Set problem a: Only the lines from the one with "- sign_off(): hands" through the one with "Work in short" are to be restated, word for word, with both of them included.

==== Page extract

8 of 329 comments (clear)

  1. Re:choice of license by QuantumG · · Score: 4, Informative

    He talking about the importance of derivative works for some works. Typically, functional works.

    --
    How we know is more important than what we know.
  2. I attended by jeevesbond · · Score: 4, Informative

    Am happy to say: I was there! :)

    It was a good lecture, Stallman has some interesting ideas on what should be done. In particular he talks about how society and copyright never clashed before as the public never had the ability to create commercial grade copies of content (before the advent of the PC). He then goes on to explain a way that copyright can be reformed, including some possible categories for works (based upon their usefulness and application within society). Bit of a spoiler: the works that are instructional (cook books, car manuals, GNU+Linux howtos etc.) should be totally Free, but art for arts sake should have a 5-10 year copyright. There are many more details that you should watch the video to find out about (plus my memory of the event is a little vague and the video hasn't downloaded yet).

    The talk drifted at the start and in the middle, with blather about GNU+Linux and the evils of Vista; although some of the Vista evils are on-topic, Stallman did lose his way a bit on the subject. Otherwise it was damn good, well worth going to and/or watching on your OGG player!

    --
    I'm going to transform myself into a mighty hawk. Either that or I'll just go and work at Dixons, haven't decided yet.
  3. For all you Windows users by Marcion · · Score: 5, Informative

    VLC is just one player that can play Oggs, download it free here.

    If someone did an ogg vorbis (just the sound) that would be good for us to listen to on the go, the main video file is 686.3 MB which would mean I would have to ditch a lot of stuff to get it on my rockbox.

  4. D'oh! Wrong link! by Valacosa · · Score: 3, Informative

    Please kindly ignore the incorrect link. The correct one is here. (Damn tabs)

========

Set problem b: How does the page extract go on? Write the next part.

==== Recorded data

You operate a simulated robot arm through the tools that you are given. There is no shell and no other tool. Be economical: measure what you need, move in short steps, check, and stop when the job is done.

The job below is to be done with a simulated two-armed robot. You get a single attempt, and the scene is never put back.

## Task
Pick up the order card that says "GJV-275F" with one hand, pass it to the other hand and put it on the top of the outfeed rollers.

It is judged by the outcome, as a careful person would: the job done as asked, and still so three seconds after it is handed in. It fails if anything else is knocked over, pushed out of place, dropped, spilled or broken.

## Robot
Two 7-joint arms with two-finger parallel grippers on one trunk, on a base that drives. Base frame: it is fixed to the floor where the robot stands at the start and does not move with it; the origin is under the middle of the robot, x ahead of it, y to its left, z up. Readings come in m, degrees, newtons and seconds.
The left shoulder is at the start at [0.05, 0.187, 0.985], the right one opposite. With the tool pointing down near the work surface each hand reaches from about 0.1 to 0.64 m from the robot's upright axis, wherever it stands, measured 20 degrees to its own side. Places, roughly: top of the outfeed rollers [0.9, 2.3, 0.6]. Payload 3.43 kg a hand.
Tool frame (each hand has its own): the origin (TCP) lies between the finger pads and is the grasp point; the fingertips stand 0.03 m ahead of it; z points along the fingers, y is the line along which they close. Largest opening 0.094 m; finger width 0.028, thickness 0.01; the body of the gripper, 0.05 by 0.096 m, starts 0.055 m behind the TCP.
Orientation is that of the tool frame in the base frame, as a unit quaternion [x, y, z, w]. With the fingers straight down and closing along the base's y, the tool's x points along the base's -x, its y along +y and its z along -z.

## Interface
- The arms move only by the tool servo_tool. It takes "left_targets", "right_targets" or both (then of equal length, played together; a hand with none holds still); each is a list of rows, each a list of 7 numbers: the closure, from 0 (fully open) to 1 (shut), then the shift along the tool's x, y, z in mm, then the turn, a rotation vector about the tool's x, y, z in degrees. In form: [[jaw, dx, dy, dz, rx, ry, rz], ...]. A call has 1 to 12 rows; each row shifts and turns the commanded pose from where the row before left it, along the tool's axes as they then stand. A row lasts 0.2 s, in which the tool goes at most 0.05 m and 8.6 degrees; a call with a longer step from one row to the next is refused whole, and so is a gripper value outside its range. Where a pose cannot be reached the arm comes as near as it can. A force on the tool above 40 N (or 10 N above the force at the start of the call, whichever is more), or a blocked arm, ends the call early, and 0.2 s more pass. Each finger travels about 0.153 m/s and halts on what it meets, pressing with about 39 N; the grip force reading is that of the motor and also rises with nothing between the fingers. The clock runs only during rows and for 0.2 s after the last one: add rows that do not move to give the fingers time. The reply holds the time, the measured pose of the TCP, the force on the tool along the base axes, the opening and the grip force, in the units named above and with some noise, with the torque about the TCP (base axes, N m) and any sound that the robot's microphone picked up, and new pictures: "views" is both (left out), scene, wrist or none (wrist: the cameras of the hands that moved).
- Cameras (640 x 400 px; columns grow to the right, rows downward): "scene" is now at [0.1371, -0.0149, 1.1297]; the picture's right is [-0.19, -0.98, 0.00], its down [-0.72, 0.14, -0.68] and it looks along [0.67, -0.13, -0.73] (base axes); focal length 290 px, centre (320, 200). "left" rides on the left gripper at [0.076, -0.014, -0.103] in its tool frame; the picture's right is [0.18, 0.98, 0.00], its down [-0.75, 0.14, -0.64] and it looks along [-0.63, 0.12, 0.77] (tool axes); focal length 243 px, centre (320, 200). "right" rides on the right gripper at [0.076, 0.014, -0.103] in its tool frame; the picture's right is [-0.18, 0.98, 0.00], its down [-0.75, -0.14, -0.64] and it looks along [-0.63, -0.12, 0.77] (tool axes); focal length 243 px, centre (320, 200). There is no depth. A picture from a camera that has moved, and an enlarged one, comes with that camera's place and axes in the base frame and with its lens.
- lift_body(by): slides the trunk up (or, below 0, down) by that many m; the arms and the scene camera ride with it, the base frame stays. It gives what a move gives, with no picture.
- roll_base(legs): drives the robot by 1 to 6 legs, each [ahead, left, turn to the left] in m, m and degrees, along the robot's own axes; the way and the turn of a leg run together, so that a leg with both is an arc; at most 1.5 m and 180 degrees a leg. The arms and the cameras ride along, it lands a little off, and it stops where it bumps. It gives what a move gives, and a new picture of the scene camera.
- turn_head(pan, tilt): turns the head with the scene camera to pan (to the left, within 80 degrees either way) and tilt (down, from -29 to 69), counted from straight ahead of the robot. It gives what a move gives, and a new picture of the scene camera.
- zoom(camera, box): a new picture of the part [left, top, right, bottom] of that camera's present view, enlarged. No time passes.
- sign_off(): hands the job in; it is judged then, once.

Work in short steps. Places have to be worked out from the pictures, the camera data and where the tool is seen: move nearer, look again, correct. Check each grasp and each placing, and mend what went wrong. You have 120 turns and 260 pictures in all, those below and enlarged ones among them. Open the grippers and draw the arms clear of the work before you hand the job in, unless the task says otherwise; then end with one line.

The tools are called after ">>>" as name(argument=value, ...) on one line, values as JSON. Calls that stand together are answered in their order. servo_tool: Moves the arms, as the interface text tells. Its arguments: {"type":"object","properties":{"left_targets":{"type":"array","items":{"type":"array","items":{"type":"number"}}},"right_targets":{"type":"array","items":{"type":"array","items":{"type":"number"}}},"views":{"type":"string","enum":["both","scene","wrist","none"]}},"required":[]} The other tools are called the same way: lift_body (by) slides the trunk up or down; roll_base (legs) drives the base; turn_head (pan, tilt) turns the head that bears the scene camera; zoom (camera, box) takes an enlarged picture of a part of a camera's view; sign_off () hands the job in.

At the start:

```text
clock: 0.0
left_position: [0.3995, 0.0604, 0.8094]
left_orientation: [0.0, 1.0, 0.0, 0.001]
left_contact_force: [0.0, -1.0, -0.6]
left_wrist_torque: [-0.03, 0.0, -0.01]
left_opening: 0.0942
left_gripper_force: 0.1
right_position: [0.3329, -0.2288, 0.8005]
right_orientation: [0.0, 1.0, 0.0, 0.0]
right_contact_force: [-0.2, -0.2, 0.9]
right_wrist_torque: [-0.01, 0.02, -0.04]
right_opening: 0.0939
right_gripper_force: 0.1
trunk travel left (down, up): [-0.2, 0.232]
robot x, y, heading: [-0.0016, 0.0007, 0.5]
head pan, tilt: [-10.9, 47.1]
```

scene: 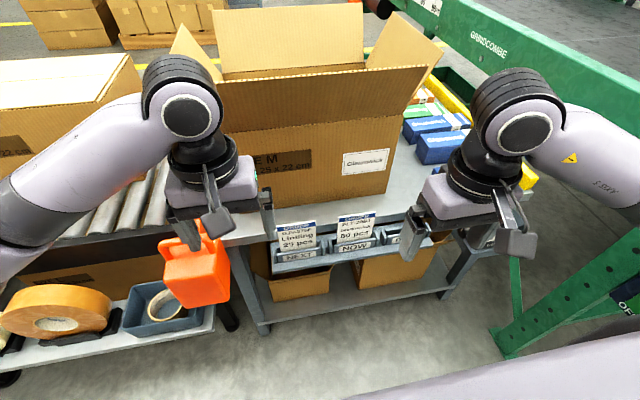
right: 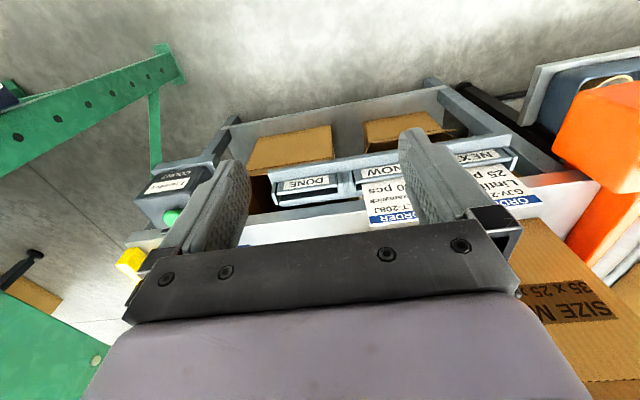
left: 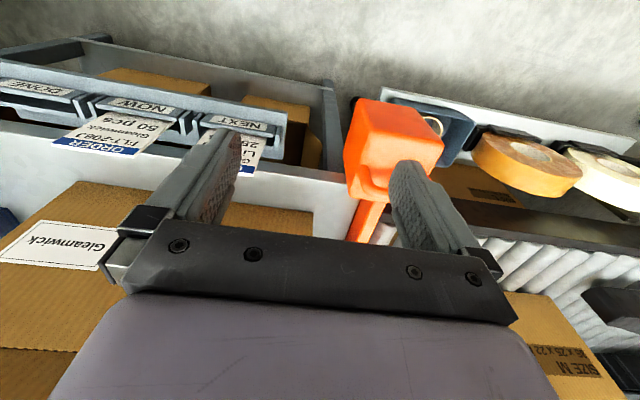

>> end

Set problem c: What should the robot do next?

========

Task output a:
- sign_off(): hands the job in; it is judged then, once.

Work in short steps. Places have to be worked out from the pictures, the camera data and where the tool is seen: move nearer, look again, correct. Check each grasp and each placing, and mend what went wrong. You have 120 turns and 260 pictures in all, those below and enlarged ones among them. Open the grippers and draw the arms clear of the work before you hand the job in, unless the task says otherwise; then end with one line.

Task output b:
    --
    "Live as if you'll die tomorrow." Ridiculous. You could die later today.
  5. Re:anime industry by jason.stover · · Score: 3, Informative

    Well, I cannot speak for anyone else, but I have actually bought multiple different anime series after downloading and liking them.

    And actually on some of them, the fan subbing is a hell of a lot better than the actual subtitles on the DVD. I mean, common, if the characters say a name (in English even), then should the subtitle not reflect what was said? Or they could at least be consistent in the same conversation and keep the same name on what they are talking about.

    Well, guess we can not expect a company to actually do something sane...

  6. Re:One thing I don't get... by gvc · · Score: 3, Informative

    Why is there no transcript?

    Because you haven't typed one. And neither has anyone else.

  7. Re:UW University students' counterpoint by Serengeti · · Score: 4, Informative

    "There are some things generally considered amoral by the population. Murder. Rape. Hunting a species to extinction""

    Are we not confusing IMmoral with Amoral? One being opposite to those values we consider moral, and the other being unconcerned with morality altogether?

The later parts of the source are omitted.